→ **Challenge**
Each line below must be set down exactly; omit any image you find. Give them as a JSON list of strings, one for each line, with blank lines left out.

-*-

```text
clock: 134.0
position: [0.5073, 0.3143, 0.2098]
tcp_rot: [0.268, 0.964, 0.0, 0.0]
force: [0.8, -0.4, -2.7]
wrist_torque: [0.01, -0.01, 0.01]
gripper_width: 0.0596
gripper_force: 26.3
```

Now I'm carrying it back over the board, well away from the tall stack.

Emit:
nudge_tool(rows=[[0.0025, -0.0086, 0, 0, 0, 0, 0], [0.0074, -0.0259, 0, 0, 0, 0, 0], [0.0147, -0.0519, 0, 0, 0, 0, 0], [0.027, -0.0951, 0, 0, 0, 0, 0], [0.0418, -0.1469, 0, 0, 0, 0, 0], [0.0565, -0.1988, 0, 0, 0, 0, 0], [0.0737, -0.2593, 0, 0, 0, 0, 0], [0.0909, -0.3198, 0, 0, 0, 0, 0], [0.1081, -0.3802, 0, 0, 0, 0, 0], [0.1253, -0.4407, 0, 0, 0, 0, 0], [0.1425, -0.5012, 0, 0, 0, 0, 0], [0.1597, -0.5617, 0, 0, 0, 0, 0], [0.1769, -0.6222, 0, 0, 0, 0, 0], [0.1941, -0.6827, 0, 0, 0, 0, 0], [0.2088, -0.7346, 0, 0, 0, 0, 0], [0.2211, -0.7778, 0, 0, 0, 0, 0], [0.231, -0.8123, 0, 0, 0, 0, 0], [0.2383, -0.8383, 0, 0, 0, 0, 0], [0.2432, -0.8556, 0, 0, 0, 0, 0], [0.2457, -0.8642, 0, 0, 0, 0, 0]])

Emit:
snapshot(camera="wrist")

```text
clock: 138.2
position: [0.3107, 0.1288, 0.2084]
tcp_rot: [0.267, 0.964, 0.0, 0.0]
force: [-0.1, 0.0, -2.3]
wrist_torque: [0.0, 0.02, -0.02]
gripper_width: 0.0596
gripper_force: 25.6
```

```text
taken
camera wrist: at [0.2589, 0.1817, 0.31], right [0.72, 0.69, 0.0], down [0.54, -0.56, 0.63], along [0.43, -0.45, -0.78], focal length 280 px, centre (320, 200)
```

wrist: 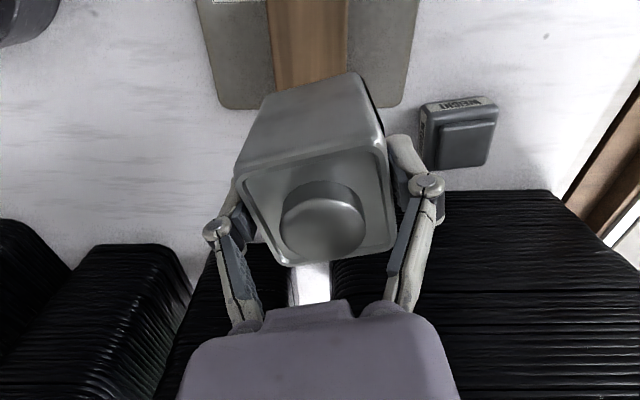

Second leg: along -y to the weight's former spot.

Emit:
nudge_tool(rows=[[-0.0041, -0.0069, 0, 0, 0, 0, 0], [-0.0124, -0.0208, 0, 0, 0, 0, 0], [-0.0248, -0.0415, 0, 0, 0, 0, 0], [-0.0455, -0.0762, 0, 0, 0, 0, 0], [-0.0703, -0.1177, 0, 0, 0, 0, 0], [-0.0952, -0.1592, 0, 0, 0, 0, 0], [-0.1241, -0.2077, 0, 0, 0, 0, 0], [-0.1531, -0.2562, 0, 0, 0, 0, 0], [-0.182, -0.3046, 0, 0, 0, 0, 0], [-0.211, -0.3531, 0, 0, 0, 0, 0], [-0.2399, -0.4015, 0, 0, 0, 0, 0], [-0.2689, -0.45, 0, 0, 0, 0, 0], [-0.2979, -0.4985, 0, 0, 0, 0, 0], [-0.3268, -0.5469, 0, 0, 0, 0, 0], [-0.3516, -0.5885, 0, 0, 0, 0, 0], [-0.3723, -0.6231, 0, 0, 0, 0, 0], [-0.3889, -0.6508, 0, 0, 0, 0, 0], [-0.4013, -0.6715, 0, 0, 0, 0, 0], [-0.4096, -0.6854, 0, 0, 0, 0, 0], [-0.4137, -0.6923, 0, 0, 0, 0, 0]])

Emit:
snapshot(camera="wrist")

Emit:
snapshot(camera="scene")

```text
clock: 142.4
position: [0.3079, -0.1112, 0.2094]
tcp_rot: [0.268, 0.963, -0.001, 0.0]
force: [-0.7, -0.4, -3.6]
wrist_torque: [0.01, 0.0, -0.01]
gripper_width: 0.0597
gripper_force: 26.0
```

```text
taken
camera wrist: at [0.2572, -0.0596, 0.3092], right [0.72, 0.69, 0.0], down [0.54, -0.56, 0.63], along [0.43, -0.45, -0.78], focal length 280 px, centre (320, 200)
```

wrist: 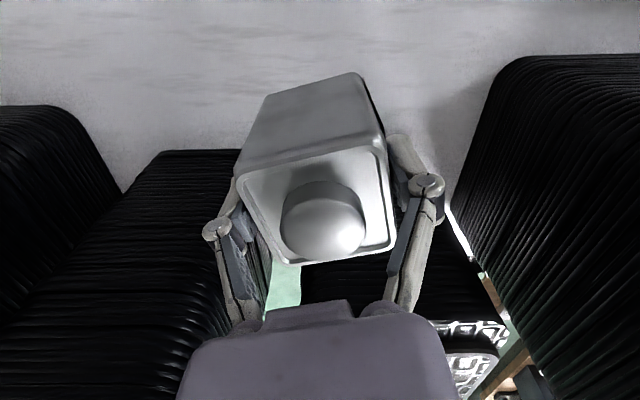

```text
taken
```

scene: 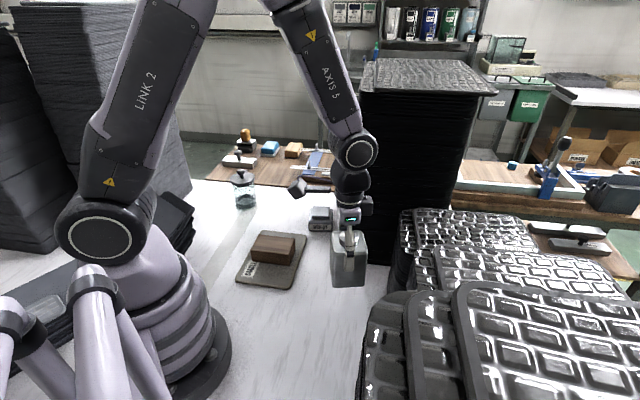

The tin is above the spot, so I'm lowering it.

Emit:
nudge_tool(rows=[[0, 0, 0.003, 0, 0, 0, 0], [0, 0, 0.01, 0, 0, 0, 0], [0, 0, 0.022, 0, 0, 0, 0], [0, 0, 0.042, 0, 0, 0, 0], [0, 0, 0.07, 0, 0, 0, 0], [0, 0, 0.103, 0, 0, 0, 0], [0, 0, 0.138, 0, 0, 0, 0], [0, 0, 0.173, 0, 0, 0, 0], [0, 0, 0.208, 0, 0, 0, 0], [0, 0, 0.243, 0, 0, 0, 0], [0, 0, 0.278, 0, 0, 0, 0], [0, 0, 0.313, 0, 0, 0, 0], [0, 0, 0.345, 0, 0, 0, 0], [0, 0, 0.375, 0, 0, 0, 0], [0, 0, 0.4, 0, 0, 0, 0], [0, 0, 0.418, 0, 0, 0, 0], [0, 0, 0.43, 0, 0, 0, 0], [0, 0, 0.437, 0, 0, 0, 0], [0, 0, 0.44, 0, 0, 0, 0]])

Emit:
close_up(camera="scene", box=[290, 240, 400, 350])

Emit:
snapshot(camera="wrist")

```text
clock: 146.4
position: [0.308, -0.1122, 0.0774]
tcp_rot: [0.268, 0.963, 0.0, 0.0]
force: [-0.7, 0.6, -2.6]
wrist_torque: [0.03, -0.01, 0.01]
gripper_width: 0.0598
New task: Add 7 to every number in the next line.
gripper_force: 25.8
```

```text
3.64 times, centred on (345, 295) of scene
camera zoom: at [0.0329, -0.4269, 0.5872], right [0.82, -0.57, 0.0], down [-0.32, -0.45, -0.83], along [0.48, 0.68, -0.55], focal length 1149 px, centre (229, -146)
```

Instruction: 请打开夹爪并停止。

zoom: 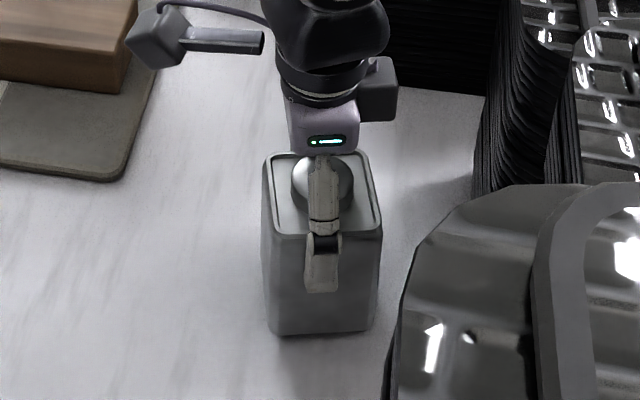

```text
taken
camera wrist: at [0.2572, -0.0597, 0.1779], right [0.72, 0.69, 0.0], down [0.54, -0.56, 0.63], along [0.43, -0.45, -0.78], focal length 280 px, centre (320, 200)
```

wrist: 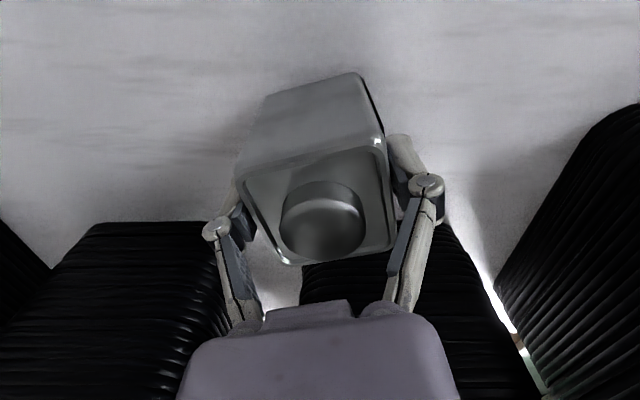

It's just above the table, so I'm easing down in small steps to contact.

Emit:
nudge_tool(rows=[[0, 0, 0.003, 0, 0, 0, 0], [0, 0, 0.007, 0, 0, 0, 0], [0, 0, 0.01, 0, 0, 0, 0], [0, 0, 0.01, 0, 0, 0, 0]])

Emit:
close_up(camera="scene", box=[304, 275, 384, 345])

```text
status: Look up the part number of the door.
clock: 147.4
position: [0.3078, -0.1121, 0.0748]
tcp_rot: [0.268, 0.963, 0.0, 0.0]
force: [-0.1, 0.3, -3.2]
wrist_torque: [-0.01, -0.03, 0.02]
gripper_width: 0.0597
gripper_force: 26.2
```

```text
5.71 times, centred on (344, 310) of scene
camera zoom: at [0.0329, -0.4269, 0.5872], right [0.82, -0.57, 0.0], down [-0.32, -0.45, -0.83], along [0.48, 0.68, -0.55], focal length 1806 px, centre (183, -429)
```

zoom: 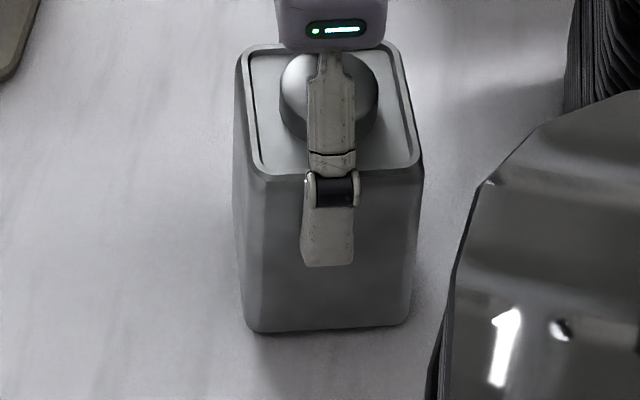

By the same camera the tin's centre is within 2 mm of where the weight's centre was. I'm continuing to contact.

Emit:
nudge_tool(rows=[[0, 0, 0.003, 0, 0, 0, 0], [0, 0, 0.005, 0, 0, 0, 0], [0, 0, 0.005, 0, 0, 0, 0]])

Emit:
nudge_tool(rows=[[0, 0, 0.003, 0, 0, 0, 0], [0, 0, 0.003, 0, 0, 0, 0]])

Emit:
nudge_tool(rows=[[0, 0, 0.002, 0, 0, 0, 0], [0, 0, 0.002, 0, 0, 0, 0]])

-*-

→ **Solution**
[
  "```text",
  "clock: 134.0",
  "position: [0.5073, 0.3143, 0.2098]",
  "tcp_rot: [0.268, 0.964, 0.0, 0.0]",
  "force: [0.8, -0.4, -2.7]",
  "wrist_torque: [0.01, -0.01, 0.01]",
  "gripper_width: 0.0596",
  "gripper_force: 26.3",
  "```",
  "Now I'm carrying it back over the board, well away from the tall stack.",
  "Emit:",
  "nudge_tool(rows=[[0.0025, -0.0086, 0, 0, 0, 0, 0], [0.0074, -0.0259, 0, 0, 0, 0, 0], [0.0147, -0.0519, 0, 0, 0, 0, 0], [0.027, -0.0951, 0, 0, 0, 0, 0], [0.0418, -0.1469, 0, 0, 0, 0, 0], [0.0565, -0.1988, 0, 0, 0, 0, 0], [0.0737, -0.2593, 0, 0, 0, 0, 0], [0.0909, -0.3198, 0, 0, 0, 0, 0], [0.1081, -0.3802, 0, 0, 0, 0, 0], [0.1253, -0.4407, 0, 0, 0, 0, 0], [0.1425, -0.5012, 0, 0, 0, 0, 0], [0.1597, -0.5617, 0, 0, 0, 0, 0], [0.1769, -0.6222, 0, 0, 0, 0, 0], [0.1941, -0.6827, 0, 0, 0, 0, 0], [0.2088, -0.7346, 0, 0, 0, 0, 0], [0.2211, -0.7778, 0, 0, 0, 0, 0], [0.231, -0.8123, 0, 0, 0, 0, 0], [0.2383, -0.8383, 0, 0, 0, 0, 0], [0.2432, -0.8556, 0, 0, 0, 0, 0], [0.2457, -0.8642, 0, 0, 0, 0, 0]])",
  "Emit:",
  "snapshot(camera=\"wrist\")",
  "```text",
  "clock: 138.2",
  "position: [0.3107, 0.1288, 0.2084]",
  "tcp_rot: [0.267, 0.964, 0.0, 0.0]",
  "force: [-0.1, 0.0, -2.3]",
  "wrist_torque: [0.0, 0.02, -0.02]",
  "gripper_width: 0.0596",
  "gripper_force: 25.6",
  "```",
  "```text",
  "taken",
  "camera wrist: at [0.2589, 0.1817, 0.31], right [0.72, 0.69, 0.0], down [0.54, -0.56, 0.63], along [0.43, -0.45, -0.78], focal length 280 px, centre (320, 200)",
  "```",
  "wrist: ",
  "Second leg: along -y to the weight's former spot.",
  "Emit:",
  "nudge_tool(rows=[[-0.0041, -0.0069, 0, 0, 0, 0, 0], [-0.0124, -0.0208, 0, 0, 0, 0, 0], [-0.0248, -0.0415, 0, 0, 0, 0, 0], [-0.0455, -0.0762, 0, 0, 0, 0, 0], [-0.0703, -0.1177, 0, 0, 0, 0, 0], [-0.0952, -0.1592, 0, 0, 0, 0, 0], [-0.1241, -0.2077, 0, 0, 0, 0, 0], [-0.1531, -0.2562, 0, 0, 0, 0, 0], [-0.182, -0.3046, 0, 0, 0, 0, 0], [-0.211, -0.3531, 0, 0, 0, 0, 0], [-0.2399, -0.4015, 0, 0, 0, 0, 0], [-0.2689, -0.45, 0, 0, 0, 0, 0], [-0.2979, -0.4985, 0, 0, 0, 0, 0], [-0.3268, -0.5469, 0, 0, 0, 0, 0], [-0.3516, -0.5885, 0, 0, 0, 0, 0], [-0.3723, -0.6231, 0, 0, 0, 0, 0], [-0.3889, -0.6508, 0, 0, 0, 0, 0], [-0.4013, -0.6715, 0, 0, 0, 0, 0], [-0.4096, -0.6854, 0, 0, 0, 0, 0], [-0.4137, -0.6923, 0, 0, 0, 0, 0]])",
  "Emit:",
  "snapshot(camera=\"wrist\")",
  "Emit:",
  "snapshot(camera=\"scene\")",
  "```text",
  "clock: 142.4",
  "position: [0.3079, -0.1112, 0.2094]",
  "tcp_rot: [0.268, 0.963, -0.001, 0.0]",
  "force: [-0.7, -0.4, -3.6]",
  "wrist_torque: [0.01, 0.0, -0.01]",
  "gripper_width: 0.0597",
  "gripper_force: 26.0",
  "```",
  "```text",
  "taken",
  "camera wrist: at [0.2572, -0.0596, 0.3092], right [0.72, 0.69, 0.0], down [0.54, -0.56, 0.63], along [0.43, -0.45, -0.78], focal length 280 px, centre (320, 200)",
  "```",
  "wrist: ",
  "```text",
  "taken",
  "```",
  "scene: ",
  "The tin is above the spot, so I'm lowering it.",
  "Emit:",
  "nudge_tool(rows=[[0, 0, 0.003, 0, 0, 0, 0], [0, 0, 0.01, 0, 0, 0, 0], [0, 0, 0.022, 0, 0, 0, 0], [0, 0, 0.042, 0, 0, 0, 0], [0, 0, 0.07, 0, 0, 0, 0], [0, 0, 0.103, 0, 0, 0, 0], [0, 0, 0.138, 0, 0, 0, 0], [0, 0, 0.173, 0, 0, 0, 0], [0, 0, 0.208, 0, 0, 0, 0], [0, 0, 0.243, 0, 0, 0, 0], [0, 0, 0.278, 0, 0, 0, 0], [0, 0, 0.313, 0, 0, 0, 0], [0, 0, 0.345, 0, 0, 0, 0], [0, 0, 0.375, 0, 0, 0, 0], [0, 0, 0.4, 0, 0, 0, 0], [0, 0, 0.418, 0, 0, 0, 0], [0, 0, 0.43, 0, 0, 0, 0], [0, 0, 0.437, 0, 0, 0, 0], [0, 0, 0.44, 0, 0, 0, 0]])",
  "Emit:",
  "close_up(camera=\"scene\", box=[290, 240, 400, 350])",
  "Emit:",
  "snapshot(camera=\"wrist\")",
  "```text",
  "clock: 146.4",
  "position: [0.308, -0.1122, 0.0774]",
  "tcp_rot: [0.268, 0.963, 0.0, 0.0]",
  "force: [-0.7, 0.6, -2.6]",
  "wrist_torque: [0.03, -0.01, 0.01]",
  "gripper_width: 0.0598",
  "New task: Add 7 to every number in the next line.",
  "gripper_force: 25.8",
  "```",
  "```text",
  "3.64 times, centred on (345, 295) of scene",
  "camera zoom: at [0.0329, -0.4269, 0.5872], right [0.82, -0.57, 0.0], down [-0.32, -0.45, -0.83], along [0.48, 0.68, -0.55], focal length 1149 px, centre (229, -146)",
  "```",
  "Instruction: 请打开夹爪并停止。",
  "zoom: ",
  "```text",
  "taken",
  "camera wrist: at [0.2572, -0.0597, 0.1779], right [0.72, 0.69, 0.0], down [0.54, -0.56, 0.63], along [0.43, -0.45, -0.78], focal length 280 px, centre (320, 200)",
  "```",
  "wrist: ",
  "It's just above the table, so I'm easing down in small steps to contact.",
  "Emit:",
  "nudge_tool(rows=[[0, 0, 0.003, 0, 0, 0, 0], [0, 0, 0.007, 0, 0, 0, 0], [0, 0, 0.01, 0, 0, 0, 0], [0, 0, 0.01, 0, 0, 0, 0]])",
  "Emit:",
  "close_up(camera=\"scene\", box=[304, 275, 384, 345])",
  "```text",
  "status: Look up the part number of the door.",
  "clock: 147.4",
  "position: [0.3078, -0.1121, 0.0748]",
  "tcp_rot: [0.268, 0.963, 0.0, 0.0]",
  "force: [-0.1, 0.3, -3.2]",
  "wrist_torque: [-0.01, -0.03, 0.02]",
  "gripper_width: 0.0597",
  "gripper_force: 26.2",
  "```",
  "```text",
  "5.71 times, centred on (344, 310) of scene",
  "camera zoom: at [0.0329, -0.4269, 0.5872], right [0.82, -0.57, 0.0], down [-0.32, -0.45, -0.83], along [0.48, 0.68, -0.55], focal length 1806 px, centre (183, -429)",
  "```",
  "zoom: ",
  "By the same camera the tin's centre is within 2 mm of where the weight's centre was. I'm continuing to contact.",
  "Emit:",
  "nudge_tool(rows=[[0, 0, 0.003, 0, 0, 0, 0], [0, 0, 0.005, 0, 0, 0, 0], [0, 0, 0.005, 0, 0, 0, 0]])",
  "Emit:",
  "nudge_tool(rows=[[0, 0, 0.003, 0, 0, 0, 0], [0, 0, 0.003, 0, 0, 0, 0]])",
  "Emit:",
  "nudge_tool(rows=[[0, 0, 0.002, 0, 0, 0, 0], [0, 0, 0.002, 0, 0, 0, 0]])"
]